WORK TO COMPLETE:
1: Repeat the span of the selected passage whose first words are "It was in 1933" and whose last words are "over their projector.".
2: Write the next part of the selected passage, the one that starts with "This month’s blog".

SELECTED PASSAGE:

----

This month’s blog takes a look at the life of John Clarkson Jay IV (1915-2000), great-grandson of Dr. John Clarkson Jay (1808-1891), son of business executive John Clarkson Jay III (1880-1941) and Marguerite Soleliac (1877-1937). He is referred to as John Jay for here on out.
John Jay was one of the most influential ski-film makers of all time. The effect of his films on the sport of skiing cannot be understated, as “going to see John Jay” became an annual ritual for American skiers. Skiing was an incredibly difficult sport in the first half of the 20th century, and mountains were not nearly as accessible as they are today. There was no grooming or snowmaking, the only way to get up a mountain was painful rope-tows or a T-bar, and chair lifts did not work well when they were first introduced. Not to mention that equipment like boots and poles were made from much heavier material than they are today and not waterproof. Only those passionate about the sport skied, and there were a lot of injuries. The difficulty of the sport made for a tight knit community of skiers, one that John Jay brought closer together with each film he would produce.
It was in 1933 when John Jay attended St. Paul’s School in Concord, New Hampshire that he first found his passion for skiing. He had never skied before, having grown up in New York City, but the snowy landscape of New Hampshire gave him the perfect opportunity. He had a natural ability to ski well. After St. Paul’s, John went to Williams College in Massachusetts. While not close to any ski area, Jay began traveling to Woodstock, Vermont on the weekends. The first rope tow in the U.S. was installed on a local hill there in 1935. During these trips he began taking the family camera with him and filming his ski adventures, which included the Williams Winter Carnival, the Dartmouth Winter Carnival, and the Inferno Race down the headwall of Tuckerman’s Ravine in New Hampshire. He showed these films to friends and family back home over their projector.
After working as a writer for Time Inc. for a short while after Williams College, Jay was accepted as a Rhodes Scholar at the prestigious Oxford College in England. After leaving Time, he had nine months before beginning his scholarship, so he came up with an idea that would allow him to do some spring skiing before he left. He scheduled a meeting with the public relations department at the Canadian Pacific Railway in New York, where he showed them some of his prior skiing and winter sport footage. They were so impressed that they offered Jay $500 and expenses to produce a short film about Canadian Rocky Mountain powder skiing. Jay then spent six weeks at the picturesque Skoki Lodge, located about 12 miles from Lake Louise in the province of Alberta. The result of that adventure was the 1939 movie Skis over Skoki, the first American film to capture backcountry powder skiing. It was also where he perfected his camera techniques and filming style, most notably his ability to film others while on skis himself.
Unfortunately, the onset of World War II postponed Jay’s Rhodes Scholarship so he decided to set out on another adventure to make a film, this time to the only ski resort in South America at the time, Farallones in the Andes Mountain range near Santiago, Chile. The result of this trip was Jay’s best footage to date, which he put together into what would become arguably the most groundbreaking ski film ever made, 1940’s Ski the Americas North and South. It was really the first ski film that had an adventure-travel theme, which has been the norm in ski film making into our modern day. It entertained the viewer in a way that a ski film had never done before and made them feel like they were really there as the film maker guided them through the adventure through this unknown terrain in a live lecture. Legendary ski film maker Warren Miller said that with Ski the Americas North and South John Jay had, “…virtually invented the ski film in its modern form,” as over 50,000 viewers attended the screenings on the film’s initial 50-stop tour.

----

RECORDED DATA:
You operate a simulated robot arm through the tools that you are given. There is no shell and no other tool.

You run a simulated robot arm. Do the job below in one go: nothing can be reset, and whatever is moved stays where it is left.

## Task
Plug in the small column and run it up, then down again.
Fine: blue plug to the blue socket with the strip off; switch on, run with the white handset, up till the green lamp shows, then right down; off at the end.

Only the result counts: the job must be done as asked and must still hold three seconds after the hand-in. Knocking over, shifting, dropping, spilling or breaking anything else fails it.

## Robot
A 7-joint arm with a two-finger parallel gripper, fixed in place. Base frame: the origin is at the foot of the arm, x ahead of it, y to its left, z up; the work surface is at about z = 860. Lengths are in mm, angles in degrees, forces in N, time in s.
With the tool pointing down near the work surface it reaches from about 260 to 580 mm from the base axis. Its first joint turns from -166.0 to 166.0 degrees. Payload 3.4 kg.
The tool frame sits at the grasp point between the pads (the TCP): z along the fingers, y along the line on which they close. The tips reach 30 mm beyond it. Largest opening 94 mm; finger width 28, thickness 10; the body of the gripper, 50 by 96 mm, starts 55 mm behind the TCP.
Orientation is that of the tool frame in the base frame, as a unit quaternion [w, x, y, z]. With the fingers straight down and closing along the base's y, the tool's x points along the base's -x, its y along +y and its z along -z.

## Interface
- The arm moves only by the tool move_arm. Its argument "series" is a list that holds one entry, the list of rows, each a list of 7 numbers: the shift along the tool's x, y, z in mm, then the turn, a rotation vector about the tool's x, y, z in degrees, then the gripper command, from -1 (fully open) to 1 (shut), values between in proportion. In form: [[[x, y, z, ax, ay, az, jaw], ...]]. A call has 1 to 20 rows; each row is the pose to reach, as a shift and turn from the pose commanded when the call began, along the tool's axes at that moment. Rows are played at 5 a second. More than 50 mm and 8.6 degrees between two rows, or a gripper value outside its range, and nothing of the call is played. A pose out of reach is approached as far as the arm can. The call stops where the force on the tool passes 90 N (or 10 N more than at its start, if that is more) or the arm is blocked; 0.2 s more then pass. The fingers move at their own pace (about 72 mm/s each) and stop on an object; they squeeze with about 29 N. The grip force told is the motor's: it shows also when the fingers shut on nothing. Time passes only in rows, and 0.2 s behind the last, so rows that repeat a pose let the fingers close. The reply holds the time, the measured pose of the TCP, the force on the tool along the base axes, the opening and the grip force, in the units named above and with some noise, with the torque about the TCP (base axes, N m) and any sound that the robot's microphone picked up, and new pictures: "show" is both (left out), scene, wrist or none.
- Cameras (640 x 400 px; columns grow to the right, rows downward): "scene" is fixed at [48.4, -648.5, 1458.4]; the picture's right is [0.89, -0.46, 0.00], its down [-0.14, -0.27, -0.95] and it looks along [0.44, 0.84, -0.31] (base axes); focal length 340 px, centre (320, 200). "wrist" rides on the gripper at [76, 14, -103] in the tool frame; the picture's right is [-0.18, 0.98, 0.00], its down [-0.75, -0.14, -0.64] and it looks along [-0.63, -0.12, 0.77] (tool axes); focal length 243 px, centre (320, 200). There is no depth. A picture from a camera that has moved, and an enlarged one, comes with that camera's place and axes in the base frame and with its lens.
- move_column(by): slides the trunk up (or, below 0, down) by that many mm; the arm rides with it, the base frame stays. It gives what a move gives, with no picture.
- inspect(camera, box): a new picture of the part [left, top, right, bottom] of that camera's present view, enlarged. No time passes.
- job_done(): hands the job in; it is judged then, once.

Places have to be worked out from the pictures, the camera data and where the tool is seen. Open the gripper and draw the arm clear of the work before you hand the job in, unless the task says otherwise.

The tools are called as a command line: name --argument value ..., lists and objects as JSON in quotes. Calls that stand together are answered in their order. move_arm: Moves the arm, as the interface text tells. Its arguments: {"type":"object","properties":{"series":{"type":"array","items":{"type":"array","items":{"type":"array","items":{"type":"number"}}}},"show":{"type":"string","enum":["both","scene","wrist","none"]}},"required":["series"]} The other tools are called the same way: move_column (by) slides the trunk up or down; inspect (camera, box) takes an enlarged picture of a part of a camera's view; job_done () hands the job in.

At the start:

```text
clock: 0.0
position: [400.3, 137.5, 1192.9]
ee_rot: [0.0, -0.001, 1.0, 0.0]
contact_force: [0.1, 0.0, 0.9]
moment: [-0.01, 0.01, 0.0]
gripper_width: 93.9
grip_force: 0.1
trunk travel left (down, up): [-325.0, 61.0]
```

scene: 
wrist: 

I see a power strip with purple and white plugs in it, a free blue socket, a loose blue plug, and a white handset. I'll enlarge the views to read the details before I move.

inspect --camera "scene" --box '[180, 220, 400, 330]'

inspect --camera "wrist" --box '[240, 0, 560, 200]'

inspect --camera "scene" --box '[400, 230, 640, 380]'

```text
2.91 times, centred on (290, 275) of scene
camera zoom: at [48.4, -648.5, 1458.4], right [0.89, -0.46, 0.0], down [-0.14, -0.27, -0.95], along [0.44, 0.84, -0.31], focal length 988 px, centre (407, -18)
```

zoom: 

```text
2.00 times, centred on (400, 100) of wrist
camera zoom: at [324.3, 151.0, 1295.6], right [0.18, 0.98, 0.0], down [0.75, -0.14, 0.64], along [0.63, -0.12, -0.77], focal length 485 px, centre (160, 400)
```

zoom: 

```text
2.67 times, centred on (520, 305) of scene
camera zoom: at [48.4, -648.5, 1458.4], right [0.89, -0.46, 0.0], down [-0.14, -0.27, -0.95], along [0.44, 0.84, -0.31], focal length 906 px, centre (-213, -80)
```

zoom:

----

FINAL ANSWERS:
1:
It was in 1933 when John Jay attended St. Paul’s School in Concord, New Hampshire that he first found his passion for skiing. He had never skied before, having grown up in New York City, but the snowy landscape of New Hampshire gave him the perfect opportunity. He had a natural ability to ski well. After St. Paul’s, John went to Williams College in Massachusetts. While not close to any ski area, Jay began traveling to Woodstock, Vermont on the weekends. The first rope tow in the U.S. was installed on a local hill there in 1935. During these trips he began taking the family camera with him and filming his ski adventures, which included the Williams Winter Carnival, the Dartmouth Winter Carnival, and the Inferno Race down the headwall of Tuckerman’s Ravine in New Hampshire. He showed these films to friends and family back home over their projector.

2:
Around the time of the tour’s end, Jay’s draft number had been called and he was asked to report to Fort Dix, New Jersey to begin his military service. The Army had invested money into producing ski training films, as there were a small number of ski units stationed throughout the US, and of course they assigned John Jay to travel to both Idaho, and Washington to record the training sessions being taught by famous skier Otto Lang. Needless to say, Jay enjoyed this first assignment and wrote a short piece about this brief adventure for the January 1942 issue of Ski Illustrated. That same month, Jay received orders to report to the 1st Battalion, 87th Regiment at Fort Lewis, Colorado, where he would be a Second Lieutenant to the ski troops. His main duties were to help recruit troops for the unit after the attack on Pearl Harbor, photograph, and help evaluate equipment during winter field tests, as well as serving as the unit’s publicity officer. He was also part of an eight-man unit of Army enlisted men that completed the first ever winter ascent of Mt. Rainer in Washington. Despite being in military service and not being able to travel during this time, Jay made a brief trip back east to Norfolk, Connecticut to marry his sweetheart Lois Goodnow. He soon began producing his next film while enlisted, Ski Patrol, which he would finish and begin touring for during the winter of 1943.
Ski Patrol was a promotional piece for the Army’s ski troops, as it was comprised of footage of troop training exercises at Mt. Rainer and Camp Hale in Colorado. The tour for that film drew over 75,000 viewers on the coast-to-coast trip, with recruiting flyers being handed out at the end of each showing.
After the war was over, John Jay was so anxious to get back to recreational skiing and filming, that he abandoned his Rhodes Scholarship and decided to use his leave pay from the Army to finance his next two films: 1945’s Hickory Holiday and the 1946 film Skis in the Sky which captured the unofficial opening of the first single chairlift at Aspen in November 1946. Before the tour for Skis in the Sky, Lois Jay learned to film as well, and her footage would appear in John Jay’s films for the rest of his career. Their 1946 tour culminated in a special screening for the National Geographic Society at Constitution Hall in Washington, D.C. where the film was shown to an audience of almost 4,000 people.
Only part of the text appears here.